__GIVEN TEXT__
★ ★ ★
DESTINS (III)

Publié le par Jean-Pierre Biondi

Promu général de brigade en 1950, après un passage d' attaché militaire à l' ambassade de Londres, Stehlin devient en 1960 (de Gaulle a repris le pouvoir) chef d' état-major de l' Armée de l' Air. Il assume ce commandement jusqu' en 1963 (la guerre d' Algérie est terminée), puis, atteint par la limite d'âge, est nommé Conseiller d' Etat au tour extérieur.

Il quitte ce poste pour sièger dans plusieurs conseils d' administration de sociétés : Bugatti, Algeco, Hughes Aircraft Europe. Il surprend alors en prenant publiquement position contre l' arme nucléaire française, chère à l' homme du 18 juin, son protecteur (rappelons que tous deux sont saint-cyriens.)

Résolument passé dans le camp atlantiste et viscéralement antisoviétique, l' Alsacien l' emporte aux élections législatives d' après-mai 68 comme candidat centriste, battant son rival gaulliste dans la 21ème circonscription de Paris, la plus huppée de la capitale, puis est aisément réélu en 1973 ("votez malin votez Stehlin!" proclame son affiche électorale).
★ ★ ★
__DATA SHOWN__
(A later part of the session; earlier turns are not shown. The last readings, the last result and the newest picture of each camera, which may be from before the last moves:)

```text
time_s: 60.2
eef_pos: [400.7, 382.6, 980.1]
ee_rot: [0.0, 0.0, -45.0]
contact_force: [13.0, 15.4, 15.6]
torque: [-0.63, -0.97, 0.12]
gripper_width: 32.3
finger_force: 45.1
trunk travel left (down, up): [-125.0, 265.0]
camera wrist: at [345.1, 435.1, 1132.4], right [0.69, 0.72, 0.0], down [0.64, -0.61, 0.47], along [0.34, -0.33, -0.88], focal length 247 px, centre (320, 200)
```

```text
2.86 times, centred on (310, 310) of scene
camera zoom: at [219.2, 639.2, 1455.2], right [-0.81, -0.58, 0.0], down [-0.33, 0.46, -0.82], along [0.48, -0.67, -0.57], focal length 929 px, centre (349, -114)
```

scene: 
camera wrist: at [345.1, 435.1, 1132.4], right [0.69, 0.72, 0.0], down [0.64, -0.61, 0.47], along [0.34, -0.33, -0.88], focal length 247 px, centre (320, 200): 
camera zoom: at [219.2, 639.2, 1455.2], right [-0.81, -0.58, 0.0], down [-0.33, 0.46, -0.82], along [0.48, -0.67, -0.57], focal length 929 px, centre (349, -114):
★ ★ ★
__REQUIRED TASK 1__
Quote the given text word for word, starting at "Il quitte ce" and ending with "deux sont saint-cyriens.)".
__REQUIRED TASK 2__
Add the next paragraphs of the given text.

__REPLY 1__
Il quitte ce poste pour sièger dans plusieurs conseils d' administration de sociétés : Bugatti, Algeco, Hughes Aircraft Europe. Il surprend alors en prenant publiquement position contre l' arme nucléaire française, chère à l' homme du 18 juin, son protecteur (rappelons que tous deux sont saint-cyriens.)

__REPLY 2__
La journée du 6 juin 1975, 31ème anniversaire du débarquement en Normandie, se révèle fatale pour Paul Stehlin. En fin de matinée, Frank Church, membre d' une commission d' enquête du Sénat américain, dévoile les noms d' hommes politiques et d' officiers généraux européens  rétribués comme "experts" ou "consultants" par le fabricant californien de chasseurs Northrop. Celui de Stehlin y figure,  depuis 1964. C' est d' autant plus crédible qu' étant  vice-président de l' Assemblée nationale, l' ex pilote s' était engagé, arguant de ses compétences, en faveur de l' acquisition des appareils U.S Y16 et Y17 contre le Mirage F1-E de Dassault, lors du renouvellement de la flotte aérienne de l' OTAN. 

Vers 18 heures 30, le 6 juin toujours, tandis que l' information venue de Washington circule dans Paris, l' ancien général quitte son bureau, avenue de l' Opéra. Encore sous le coup d' une conversation pointue avec le correspondant de l'Agence "Associated Press", il longe le trottoir, encombré à ce moment de la soirée, avant de rejoindre son véhicule garé dans le voisinage. Soudain une forte bourrade dans le dos le précipite contre un autobus qui ne peut l' éviter (témoignages demeurés anonymes). Victime d' un grave traumatisme crânien, Stehlin (68 ans) est transporté à l' hôpital Cochin où il décède le 22 juin sans avoir repris connaissance.

Aucune enquête n' est diligentée, ni témoin éventuel auditionné. La famille se borne à communiquer que "le général Stehlin ne s' est pas suicidé". Le trépas est rangé dans la rubrique des " accidents de la route", et l' hommage du président de l' époque, Valéry Giscard d' Estaing, dont Stehlin était parfois " le visiteur du soir",  vite oublié.

( à suivre)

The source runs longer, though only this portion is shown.